● YOUR INSTRUCTIONS:
Render the material again word for word, skipping the pictures in it.

● DATASET EXCERPT:
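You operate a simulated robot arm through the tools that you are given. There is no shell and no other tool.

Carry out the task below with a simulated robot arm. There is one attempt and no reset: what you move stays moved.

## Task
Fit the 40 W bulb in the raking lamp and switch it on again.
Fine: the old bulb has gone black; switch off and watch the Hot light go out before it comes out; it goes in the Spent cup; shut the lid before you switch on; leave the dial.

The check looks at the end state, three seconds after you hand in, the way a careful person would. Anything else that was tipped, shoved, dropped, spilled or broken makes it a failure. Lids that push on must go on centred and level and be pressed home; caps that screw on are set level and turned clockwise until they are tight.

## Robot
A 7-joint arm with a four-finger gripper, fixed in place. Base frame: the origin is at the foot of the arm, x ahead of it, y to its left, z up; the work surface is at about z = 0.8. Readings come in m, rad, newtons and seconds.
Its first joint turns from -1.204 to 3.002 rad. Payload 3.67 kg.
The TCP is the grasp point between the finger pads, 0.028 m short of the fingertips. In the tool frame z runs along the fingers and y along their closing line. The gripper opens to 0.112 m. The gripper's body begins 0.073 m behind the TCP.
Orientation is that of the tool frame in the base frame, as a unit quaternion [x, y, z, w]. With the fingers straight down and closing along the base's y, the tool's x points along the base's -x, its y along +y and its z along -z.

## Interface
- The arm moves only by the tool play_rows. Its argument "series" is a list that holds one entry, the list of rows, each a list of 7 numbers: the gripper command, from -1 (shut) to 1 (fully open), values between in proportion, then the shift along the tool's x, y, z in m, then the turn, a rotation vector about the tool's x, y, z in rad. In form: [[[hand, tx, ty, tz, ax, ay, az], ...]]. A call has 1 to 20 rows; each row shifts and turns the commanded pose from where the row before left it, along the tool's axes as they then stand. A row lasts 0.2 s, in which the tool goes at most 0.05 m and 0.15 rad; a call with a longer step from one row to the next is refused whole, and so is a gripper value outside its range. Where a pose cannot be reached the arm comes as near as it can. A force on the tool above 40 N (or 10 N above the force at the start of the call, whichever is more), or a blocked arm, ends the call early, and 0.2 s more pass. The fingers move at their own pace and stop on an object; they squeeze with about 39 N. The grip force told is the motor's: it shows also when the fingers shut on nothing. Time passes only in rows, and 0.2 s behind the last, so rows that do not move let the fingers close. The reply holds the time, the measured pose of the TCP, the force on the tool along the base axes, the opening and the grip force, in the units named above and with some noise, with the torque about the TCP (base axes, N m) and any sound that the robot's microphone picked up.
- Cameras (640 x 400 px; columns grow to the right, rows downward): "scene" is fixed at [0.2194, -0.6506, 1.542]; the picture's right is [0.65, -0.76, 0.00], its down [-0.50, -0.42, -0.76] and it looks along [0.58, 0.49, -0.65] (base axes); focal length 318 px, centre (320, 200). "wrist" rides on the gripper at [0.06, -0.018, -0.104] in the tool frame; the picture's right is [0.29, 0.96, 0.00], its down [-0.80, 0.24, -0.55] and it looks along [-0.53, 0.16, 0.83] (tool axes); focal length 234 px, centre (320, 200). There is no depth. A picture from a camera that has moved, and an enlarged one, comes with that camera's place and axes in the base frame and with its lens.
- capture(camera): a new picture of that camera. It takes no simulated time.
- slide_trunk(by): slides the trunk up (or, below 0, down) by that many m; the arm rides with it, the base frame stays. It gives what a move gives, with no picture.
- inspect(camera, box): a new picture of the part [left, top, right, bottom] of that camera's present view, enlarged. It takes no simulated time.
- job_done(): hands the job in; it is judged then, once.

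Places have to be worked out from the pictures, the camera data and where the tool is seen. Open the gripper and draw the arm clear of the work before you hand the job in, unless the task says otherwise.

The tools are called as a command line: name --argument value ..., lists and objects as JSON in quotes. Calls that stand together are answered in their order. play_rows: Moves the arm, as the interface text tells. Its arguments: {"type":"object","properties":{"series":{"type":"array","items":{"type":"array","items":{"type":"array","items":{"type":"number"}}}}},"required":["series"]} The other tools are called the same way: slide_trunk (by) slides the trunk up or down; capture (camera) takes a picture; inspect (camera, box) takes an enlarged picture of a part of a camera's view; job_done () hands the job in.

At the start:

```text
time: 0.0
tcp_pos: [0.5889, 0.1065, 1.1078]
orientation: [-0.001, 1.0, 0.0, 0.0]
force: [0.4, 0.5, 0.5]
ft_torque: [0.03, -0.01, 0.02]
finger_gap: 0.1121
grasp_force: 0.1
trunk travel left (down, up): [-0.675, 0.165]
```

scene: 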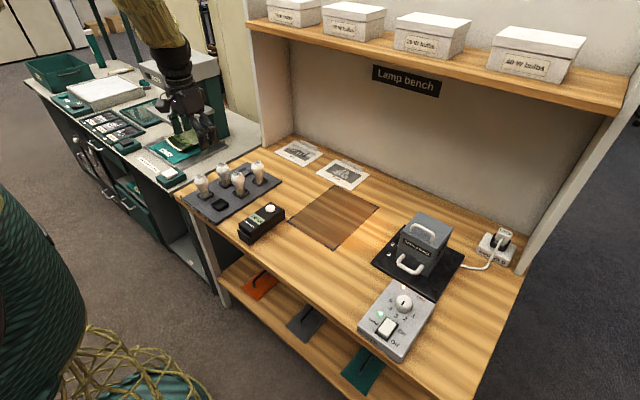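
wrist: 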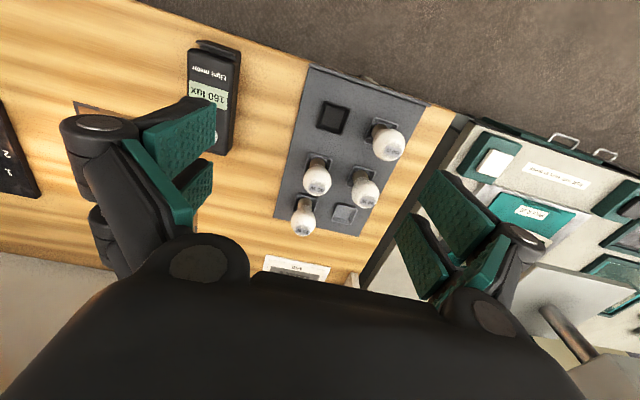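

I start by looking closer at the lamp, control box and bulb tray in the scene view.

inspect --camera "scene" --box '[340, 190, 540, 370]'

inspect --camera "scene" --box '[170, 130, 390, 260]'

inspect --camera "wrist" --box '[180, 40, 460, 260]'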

● RESPONSE:
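You operate a simulated robot arm through the tools that you are given. There is no shell and no other tool.

Carry out the task below with a simulated robot arm. There is one attempt and no reset: what you move stays moved.

## Task
Fit the 40 W bulb in the raking lamp and switch it on again.
Fine: the old bulb has gone black; switch off and watch the Hot light go out before it comes out; it goes in the Spent cup; shut the lid before you switch on; leave the dial.

The check looks at the end state, three seconds after you hand in, the way a careful person would. Anything else that was tipped, shoved, dropped, spilled or broken makes it a failure. Lids that push on must go on centred and level and be pressed home; caps that screw on are set level and turned clockwise until they are tight.

## Robot
A 7-joint arm with a four-finger gripper, fixed in place. Base frame: the origin is at the foot of the arm, x ahead of it, y to its left, z up; the work surface is at about z = 0.8. Readings come in m, rad, newtons and seconds.
Its first joint turns from -1.204 to 3.002 rad. Payload 3.67 kg.
The TCP is the grasp point between the finger pads, 0.028 m short of the fingertips. In the tool frame z runs along the fingers and y along their closing line. The gripper opens to 0.112 m. The gripper's body begins 0.073 m behind the TCP.
Orientation is that of the tool frame in the base frame, as a unit quaternion [x, y, z, w]. With the fingers straight down and closing along the base's y, the tool's x points along the base's -x, its y along +y and its z along -z.

## Interface
- The arm moves only by the tool play_rows. Its argument "series" is a list that holds one entry, the list of rows, each a list of 7 numbers: the gripper command, from -1 (shut) to 1 (fully open), values between in proportion, then the shift along the tool's x, y, z in m, then the turn, a rotation vector about the tool's x, y, z in rad. In form: [[[hand, tx, ty, tz, ax, ay, az], ...]]. A call has 1 to 20 rows; each row shifts and turns the commanded pose from where the row before left it, along the tool's axes as they then stand. A row lasts 0.2 s, in which the tool goes at most 0.05 m and 0.15 rad; a call with a longer step from one row to the next is refused whole, and so is a gripper value outside its range. Where a pose cannot be reached the arm comes as near as it can. A force on the tool above 40 N (or 10 N above the force at the start of the call, whichever is more), or a blocked arm, ends the call early, and 0.2 s more pass. The fingers move at their own pace and stop on an object; they squeeze with about 39 N. The grip force told is the motor's: it shows also when the fingers shut on nothing. Time passes only in rows, and 0.2 s behind the last, so rows that do not move let the fingers close. The reply holds the time, the measured pose of the TCP, the force on the tool along the base axes, the opening and the grip force, in the units named above and with some noise, with the torque about the TCP (base axes, N m) and any sound that the robot's microphone picked up.
- Cameras (640 x 400 px; columns grow to the right, rows downward): "scene" is fixed at [0.2194, -0.6506, 1.542]; the picture's right is [0.65, -0.76, 0.00], its down [-0.50, -0.42, -0.76] and it looks along [0.58, 0.49, -0.65] (base axes); focal length 318 px, centre (320, 200). "wrist" rides on the gripper at [0.06, -0.018, -0.104] in the tool frame; the picture's right is [0.29, 0.96, 0.00], its down [-0.80, 0.24, -0.55] and it looks along [-0.53, 0.16, 0.83] (tool axes); focal length 234 px, centre (320, 200). There is no depth. A picture from a camera that has moved, and an enlarged one, comes with that camera's place and axes in the base frame and with its lens.
- capture(camera): a new picture of that camera. It takes no simulated time.
- slide_trunk(by): slides the trunk up (or, below 0, down) by that many m; the arm rides with it, the base frame stays. It gives what a move gives, with no picture.
- inspect(camera, box): a new picture of the part [left, top, right, bottom] of that camera's present view, enlarged. It takes no simulated time.
- job_done(): hands the job in; it is judged then, once.

Places have to be worked out from the pictures, the camera data and where the tool is seen. Open the gripper and draw the arm clear of the work before you hand the job in, unless the task says otherwise.

The tools are called as a command line: name --argument value ..., lists and objects as JSON in quotes. Calls that stand together are answered in their order. play_rows: Moves the arm, as the interface text tells. Its arguments: {"type":"object","properties":{"series":{"type":"array","items":{"type":"array","items":{"type":"array","items":{"type":"number"}}}}},"required":["series"]} The other tools are called the same way: slide_trunk (by) slides the trunk up or down; capture (camera) takes a picture; inspect (camera, box) takes an enlarged picture of a part of a camera's view; job_done () hands the job in.

At the start:

```text
time: 0.0
tcp_pos: [0.5889, 0.1065, 1.1078]
orientation: [-0.001, 1.0, 0.0, 0.0]
force: [0.4, 0.5, 0.5]
ft_torque: [0.03, -0.01, 0.02]
finger_gap: 0.1121
grasp_force: 0.1
trunk travel left (down, up): [-0.675, 0.165]
```

scene: 
wrist: 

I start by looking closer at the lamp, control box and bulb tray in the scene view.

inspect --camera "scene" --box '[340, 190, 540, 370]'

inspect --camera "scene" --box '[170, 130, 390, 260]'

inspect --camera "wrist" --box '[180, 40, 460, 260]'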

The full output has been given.